FTSE 100 index opens higher as oil price rebounds on production freeze as Anglo American, BHP Billiton and Glencore share prices jump
The FTSE 100 index opened higher this morning after markets were encouraged by quantitative easing hints from European Central Bank president Mario Draghi yesterday, as well as the rebounding price of oil.
The UK's blue chip index rose 0.93 per cent to 5,878 points, led higher by Anglo American, BHP Billiton and Glencore.
"European markets picked up where they left off at the end of last week yesterday with another strong day of gains, helped by a rebound in oil prices as well as some soothing noises from Chinese policymakers about the direction of the yuan, and a muted reaction in Chinese stock markets as they returned from their New Year break to post only a modest decline," said Michael Hewson, chief markets analyst at CMC Markets.
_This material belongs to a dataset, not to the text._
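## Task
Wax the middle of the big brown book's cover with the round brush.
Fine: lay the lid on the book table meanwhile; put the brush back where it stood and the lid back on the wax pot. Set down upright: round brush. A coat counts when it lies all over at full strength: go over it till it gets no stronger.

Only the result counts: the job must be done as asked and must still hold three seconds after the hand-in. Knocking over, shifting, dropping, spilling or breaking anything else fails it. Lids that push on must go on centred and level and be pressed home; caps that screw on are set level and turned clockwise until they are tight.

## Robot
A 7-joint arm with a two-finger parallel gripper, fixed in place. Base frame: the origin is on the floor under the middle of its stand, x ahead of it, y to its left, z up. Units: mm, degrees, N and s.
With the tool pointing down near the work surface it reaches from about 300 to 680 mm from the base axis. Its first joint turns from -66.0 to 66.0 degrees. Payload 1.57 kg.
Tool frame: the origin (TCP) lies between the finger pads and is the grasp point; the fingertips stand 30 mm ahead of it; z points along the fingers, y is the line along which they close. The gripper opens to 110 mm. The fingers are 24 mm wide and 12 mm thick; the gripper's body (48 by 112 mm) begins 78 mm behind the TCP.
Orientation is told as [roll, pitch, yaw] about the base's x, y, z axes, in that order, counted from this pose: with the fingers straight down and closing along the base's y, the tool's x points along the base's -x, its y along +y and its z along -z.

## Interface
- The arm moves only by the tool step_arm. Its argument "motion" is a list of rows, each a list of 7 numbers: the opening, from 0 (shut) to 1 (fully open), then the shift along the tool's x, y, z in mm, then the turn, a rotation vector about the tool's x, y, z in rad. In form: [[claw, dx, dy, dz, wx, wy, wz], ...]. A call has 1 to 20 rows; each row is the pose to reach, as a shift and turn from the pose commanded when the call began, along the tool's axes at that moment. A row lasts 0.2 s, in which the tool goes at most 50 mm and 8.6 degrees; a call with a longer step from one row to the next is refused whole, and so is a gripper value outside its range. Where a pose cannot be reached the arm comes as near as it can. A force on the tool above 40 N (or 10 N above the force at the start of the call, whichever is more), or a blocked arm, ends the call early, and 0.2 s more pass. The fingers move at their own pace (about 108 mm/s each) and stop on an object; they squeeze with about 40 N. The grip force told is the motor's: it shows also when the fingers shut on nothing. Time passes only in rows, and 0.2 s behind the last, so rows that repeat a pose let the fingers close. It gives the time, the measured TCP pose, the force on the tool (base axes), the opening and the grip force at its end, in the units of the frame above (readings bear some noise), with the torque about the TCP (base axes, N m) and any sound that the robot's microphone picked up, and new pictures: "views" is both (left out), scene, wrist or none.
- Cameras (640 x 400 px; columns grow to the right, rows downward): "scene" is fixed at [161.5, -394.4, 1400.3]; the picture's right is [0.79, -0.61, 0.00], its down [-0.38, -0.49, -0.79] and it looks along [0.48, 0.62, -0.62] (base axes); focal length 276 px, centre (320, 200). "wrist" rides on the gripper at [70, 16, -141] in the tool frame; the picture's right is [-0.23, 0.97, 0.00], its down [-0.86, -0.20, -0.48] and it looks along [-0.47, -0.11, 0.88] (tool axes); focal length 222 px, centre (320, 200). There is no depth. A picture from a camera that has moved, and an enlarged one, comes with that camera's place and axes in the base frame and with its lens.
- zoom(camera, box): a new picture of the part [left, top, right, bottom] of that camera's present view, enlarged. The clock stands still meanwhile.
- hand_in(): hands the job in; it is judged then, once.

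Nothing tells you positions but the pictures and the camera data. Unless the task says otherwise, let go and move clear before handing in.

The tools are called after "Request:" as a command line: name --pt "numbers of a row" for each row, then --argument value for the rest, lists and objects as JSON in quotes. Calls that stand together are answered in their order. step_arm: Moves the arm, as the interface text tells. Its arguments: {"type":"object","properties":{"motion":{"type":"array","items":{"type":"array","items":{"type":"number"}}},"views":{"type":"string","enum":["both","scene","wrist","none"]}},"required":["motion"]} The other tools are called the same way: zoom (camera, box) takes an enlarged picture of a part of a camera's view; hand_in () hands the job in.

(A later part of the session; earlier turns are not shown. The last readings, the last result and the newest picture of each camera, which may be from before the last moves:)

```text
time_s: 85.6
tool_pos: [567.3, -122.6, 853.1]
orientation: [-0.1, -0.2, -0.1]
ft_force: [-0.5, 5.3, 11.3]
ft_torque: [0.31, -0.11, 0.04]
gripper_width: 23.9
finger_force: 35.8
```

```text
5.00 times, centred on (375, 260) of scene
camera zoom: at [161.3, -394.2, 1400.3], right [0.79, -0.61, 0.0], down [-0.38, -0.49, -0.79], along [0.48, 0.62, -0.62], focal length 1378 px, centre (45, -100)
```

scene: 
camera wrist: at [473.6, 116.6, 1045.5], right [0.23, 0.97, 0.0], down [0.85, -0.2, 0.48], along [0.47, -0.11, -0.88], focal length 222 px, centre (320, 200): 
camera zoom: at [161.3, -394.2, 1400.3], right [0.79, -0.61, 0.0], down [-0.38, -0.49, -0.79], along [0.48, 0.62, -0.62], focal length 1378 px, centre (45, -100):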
The rebound in European benchmarks was also helped by further dovish pledges from ECB President Mario Draghi to do more next month to help underpin the economy in Europe, Hewson added.
Anglo American's share price rose 1.3 per cent to 398.17p after the company unveiled a turnaround plan. This morning it said earnings slumped in 2015.
Meanwhile, BHP Billiton and Glencore rose 4.17 per cent to 722.5p per share and 3.95 per cent to 105.28p per share respectively. Rio Tinto's share price opened 3.19 per cent up at 1,910p.
Banks had a more subdued start to the day after volatile trading over the last week. HSBC fell just 0.11 per cent to 445.9p per share after yesterday announcing it would remain headquartered in the UK. Lloyds was up 1.31 per cent at 60.63p per share, while Royal Bank of Scotland rose 1.54 per cent to 250.1p per share. Barclays' share price opened at 161.6p per share, a 0.53 per cent rise.
Oil prices were close to $34.75 per barrel on speculation there could be production cuts, as the world's largest oil producers – including key Opec nations – prepared to meet in Doha.
Given the rebound, BP's share price also surged, rising 5.33 per cent to 347.2p. And Shell rose 2.86 per cent to 1,584p per share.
However, all the positive news is not without warning: despite the rebound seen in financials and oil and gas stocks in the last couple of days the factors that have driven the sharp declines in the last few weeks haven’t changed, said Hewson.
"And for all of Draghi’s soothing comments, markets are becoming much more sceptical of the ability of central banks to do anything other than extend and pretend, or think creatively, with their current policy merely being the equivalent of monetary policy double or quits," he added.